Après avoir mis en miroir des ouvrages en un acte de Puccini avec des opéras allemands (courts) qui leur étaient contemporains, il y a deux saisons, le festival de printemps organisé chaque année (depuis dix ans maintenant) par l'Opéra national de Lyon jette cette fois un éclairage sur l'œuvre du grand compositeur anglais Benjamin Britten (qui aurait eu cent ans il y a quelques mois) à travers trois de ses ouvrages emblématiques : Peter Grimes, The Turn of the screw et Curlew River. C'est Peter Grimes, son premier chef d'œuvre (1945), qui a ouvert ce Festival Britten - et suscité un incroyable engouement auprès du public, qui s'est soldé par une intense et frénétique ovation au rideau final.

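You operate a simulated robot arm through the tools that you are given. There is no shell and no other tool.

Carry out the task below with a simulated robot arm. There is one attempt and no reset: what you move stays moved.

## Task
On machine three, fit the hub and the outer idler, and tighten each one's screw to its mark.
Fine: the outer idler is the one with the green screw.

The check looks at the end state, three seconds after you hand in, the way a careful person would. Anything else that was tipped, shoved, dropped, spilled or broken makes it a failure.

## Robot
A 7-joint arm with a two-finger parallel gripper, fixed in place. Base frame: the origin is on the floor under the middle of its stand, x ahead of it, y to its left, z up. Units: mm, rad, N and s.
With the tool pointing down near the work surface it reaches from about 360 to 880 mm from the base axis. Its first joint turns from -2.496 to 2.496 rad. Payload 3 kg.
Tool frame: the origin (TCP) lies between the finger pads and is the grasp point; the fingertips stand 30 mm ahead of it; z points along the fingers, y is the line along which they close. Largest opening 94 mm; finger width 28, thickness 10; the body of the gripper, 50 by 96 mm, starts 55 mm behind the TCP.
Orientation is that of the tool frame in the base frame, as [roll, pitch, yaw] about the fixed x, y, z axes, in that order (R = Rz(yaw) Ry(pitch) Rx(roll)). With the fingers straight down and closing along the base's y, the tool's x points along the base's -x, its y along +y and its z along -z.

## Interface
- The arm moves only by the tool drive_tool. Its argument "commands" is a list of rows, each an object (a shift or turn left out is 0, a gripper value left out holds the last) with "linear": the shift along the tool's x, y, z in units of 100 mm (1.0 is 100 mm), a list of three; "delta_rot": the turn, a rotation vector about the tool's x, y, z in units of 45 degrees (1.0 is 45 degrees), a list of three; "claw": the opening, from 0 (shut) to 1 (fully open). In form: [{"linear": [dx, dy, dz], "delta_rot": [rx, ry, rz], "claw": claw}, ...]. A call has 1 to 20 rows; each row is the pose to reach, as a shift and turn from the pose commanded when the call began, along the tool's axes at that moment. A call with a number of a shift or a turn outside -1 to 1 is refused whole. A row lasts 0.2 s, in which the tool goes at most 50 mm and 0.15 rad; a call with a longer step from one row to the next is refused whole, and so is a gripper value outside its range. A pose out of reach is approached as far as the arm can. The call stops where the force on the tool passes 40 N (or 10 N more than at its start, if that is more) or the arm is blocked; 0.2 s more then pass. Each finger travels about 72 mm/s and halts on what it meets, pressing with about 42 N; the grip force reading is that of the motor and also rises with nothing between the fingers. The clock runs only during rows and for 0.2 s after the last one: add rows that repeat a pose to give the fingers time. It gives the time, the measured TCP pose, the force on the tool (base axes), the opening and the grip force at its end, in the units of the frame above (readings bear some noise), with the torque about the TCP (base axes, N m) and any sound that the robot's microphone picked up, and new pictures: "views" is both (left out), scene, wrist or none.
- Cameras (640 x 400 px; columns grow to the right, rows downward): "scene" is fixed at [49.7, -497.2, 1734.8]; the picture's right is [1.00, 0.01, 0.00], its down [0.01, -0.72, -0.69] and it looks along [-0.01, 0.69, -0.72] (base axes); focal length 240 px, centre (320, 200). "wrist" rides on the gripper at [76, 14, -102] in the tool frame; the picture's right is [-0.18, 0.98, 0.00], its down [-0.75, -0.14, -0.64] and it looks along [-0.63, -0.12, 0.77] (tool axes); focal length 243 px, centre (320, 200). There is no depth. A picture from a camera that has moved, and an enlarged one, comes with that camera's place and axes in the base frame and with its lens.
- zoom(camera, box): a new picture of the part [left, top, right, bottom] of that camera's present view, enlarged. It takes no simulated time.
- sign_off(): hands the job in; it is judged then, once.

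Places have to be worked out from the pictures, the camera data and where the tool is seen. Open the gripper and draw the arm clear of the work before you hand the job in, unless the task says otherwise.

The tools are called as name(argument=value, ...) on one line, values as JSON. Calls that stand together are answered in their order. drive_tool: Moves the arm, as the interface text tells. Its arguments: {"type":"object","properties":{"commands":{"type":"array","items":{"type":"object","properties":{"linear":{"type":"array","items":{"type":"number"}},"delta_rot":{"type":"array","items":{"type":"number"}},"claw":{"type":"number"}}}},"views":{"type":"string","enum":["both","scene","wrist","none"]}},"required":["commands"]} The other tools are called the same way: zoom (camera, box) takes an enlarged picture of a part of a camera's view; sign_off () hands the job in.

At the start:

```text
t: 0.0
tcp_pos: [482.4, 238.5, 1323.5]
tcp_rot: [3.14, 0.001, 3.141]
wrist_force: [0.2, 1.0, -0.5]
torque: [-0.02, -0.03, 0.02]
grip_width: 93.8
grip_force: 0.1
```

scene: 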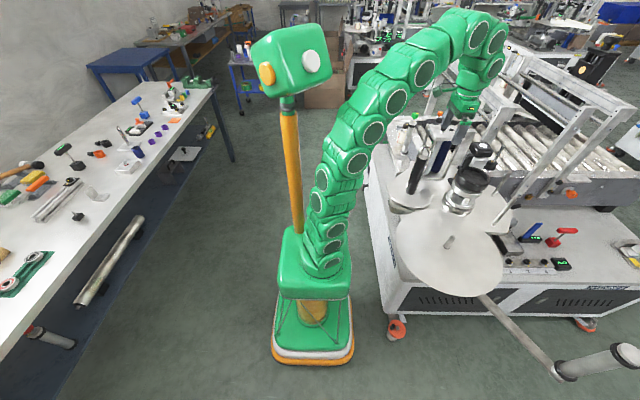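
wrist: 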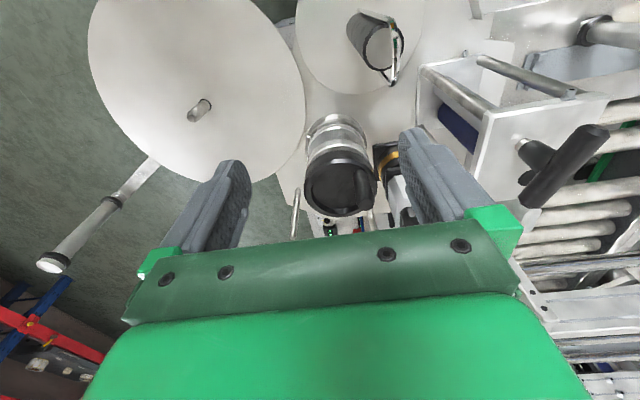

Déjà signataire in loco, en 2008, d'une production très remarquée de Mort à Venise (du même Britten), c'est au metteur en scène japonais Yoshi Oida que Serge Dorny - directeur de la maison lyonnaise - a fait appel pour mettre en scène ce fascinant opéra. On y retrouve la même idée de départ qu'il y a six ans, celle d'annoncer le dénouement tragique de l'histoire pendant l'ouverture : on y voit ainsi le Capitaine Balstrode apporter à Grimes la massue qui lui servira à faire couler son embarcation au large, à la toute fin de l'ouvrage... La seconde scène met en exergue les chœurs - dont le rôle est particulièrement écrasant dans Peter Grimes -, placés dans les balcons surplombant la fosse, qui font immanquablement penser à un jury de tribunal. Dès le début de l'enquête, Yoida impose ainsi le tableau d'une société soupçonneuse, repliée sur elle-même et sans pitié pour celui qui refuse de suivre ses règles. Le drame se concentre ensuite dans un espace ingénieusement délimité par le jeu de containers - assemblés comme des legos, et figurant tour à tour la place du village ou la maison de Grimes -, mais néanmoins ouvert, où les individus, comme la communauté, sont poussés dans leurs derniers retranchements.
Le ténor britannique Alan Oke – qui incarnait Aschenbach dans la production lyonnaise de Mort à Venise – campe un Grimes fruste et attachant qu'accable la fatalité. Il met ainsi l'accent sur la fragilité, la névrose et la paranoïa d'un être refoulé, aux personnalités multiples, ne parvenant pas à maîtriser son côté violent. Vocalement, il s'avère convaincant (notamment dans la scène finale), même s'il « plafonne » quelque peu dans la tessiture aigüe de l'évocation de la Grande Ourse et des Pléiades, dont il traduit néanmoins admirablement le lyrisme et la poésie. Michaela Kaune - qui avait magnifiquement défendu le rôle-titre de Fidelio ici même l'an passé - est une excellente Ellen Orford. Soucieuse de beauté lyrique, avec une ligne mélodique très pure et un legato soigné, elle donne toute sa force d'émotion à la scène où elle trouve le chandail qu'elle avait tricoté pour le mousse. En rattachant leur personnage aux normes de l'opéra classique, ces deux artistes les élèvent à un degré de noblesse qui les distinguent justement de l'entourage mesquin dont Peter devient inéluctablement la victime.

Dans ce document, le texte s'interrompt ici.